Rev. Walter Kelly, who died in 1887 nine years after leaving office as vicar of Hove-cum-Preston, was buried in a tomb in the churchyard, and has a memorial stone in the chancel—it is the only memorial in that part of the church. Rev. Thomas Rooper, vicar of the other St Andrew's Church at Waterloo Street in the 1850s and 1860s, is commemorated by a wall tablet; next to it is a memorial for his son Major Edward Rooper, who died in the Crimean War. The tomb of the Elliott family, another prominent Anglican family from Brighton, is in the churchyard. Charlotte Elliott, the hymn writer, and her brothers Rev. Henry Venn Elliott and Rev. Edward Bishop Elliott (associated with the curacies of St Mary the Virgin Church and St Mark's Church respectively) are all buried there. Rev. Dr James O'Brien, the first incumbent at St Patrick's Church in nearby Cambridge Road, is also commemorated nearby.
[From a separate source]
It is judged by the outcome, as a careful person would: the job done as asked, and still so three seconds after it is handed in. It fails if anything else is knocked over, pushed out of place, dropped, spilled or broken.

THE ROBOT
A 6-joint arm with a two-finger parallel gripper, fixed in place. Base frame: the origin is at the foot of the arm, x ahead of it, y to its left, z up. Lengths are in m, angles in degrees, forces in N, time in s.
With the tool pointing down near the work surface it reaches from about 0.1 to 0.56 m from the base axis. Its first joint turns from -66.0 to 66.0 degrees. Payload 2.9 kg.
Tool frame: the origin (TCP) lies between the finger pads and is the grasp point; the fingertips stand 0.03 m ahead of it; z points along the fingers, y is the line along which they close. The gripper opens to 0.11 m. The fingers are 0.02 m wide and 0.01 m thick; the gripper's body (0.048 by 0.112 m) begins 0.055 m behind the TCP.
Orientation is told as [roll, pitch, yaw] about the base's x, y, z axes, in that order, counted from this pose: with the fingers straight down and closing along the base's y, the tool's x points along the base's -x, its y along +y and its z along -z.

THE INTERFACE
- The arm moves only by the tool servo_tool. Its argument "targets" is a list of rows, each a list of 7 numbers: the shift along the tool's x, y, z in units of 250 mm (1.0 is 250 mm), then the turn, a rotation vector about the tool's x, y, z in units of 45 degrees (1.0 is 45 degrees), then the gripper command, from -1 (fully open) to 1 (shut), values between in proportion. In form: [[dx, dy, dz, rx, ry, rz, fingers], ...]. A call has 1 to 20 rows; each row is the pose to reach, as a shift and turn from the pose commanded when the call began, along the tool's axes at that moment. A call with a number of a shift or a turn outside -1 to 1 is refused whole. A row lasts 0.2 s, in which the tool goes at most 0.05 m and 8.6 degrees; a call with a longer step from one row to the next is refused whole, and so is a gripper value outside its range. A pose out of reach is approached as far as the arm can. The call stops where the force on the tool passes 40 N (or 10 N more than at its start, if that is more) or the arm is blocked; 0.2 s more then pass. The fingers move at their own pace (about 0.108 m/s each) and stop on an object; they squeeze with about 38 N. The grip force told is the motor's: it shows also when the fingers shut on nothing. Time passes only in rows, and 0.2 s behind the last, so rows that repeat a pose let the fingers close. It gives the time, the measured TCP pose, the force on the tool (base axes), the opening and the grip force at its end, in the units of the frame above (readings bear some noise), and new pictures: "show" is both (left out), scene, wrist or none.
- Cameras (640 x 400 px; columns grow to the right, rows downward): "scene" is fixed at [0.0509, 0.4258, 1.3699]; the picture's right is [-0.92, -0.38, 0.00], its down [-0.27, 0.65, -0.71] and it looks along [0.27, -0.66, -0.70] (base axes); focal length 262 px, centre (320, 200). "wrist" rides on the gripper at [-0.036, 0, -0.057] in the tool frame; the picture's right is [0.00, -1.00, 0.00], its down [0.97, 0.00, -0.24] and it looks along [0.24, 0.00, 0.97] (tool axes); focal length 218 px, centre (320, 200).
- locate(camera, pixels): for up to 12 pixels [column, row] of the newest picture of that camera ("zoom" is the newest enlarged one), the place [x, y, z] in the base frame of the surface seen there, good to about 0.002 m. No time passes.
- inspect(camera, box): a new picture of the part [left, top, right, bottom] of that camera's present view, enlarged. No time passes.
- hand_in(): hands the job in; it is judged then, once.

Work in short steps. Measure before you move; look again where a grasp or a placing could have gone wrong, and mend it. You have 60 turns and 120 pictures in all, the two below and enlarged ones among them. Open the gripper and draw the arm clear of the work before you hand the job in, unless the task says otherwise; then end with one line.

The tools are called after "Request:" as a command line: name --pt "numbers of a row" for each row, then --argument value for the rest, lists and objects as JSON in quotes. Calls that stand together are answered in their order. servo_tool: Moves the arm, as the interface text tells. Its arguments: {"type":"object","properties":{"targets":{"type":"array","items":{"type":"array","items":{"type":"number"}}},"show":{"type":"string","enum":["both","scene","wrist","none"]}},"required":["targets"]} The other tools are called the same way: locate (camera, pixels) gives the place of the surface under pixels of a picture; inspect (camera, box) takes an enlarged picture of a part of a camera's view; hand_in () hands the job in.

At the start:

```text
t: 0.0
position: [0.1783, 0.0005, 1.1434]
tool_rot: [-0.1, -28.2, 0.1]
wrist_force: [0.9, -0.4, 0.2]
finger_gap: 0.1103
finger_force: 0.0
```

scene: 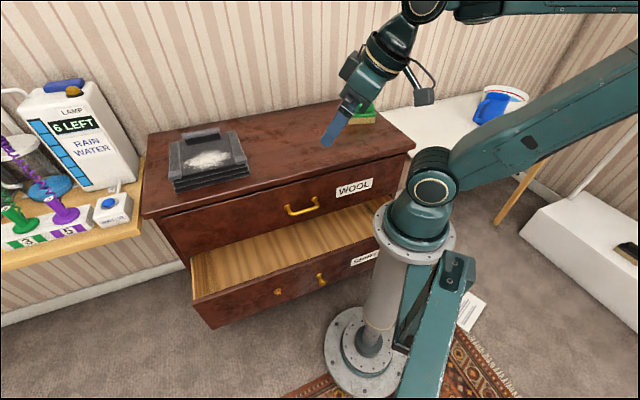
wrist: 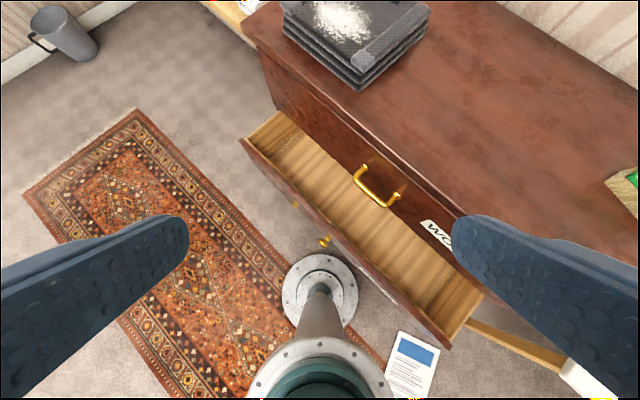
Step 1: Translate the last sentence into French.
One man whose name is internationally famous is also buried in a grave on the south side of the church. Sir George Everest, the geographer who undertook the Great Trigonometric Survey in India while acting as Surveyor-General, was the first person to determine the exact height of the world's highest mountain, which was then named after him. He died in London in December 1866 and was buried with his two children, sister and father-in-law. However, Sir George himself had no connection with Hove or Brighton at any time during his life, and none of the family members buried at the church were known to be associated with it.
The church today
St Andrew's Church is a Grade II* listed building. As of February 2001, it was one of 70 Grade II*-listed buildings and structures, and 1,218 listed buildings of all grades, in the city of Brighton and Hove.
There are Morning and Evening Prayer services every day, two services of the Eucharist on Sunday mornings, and other regular celebrations of Holy Communion. There are children's and youth facilities, including a Sunday school.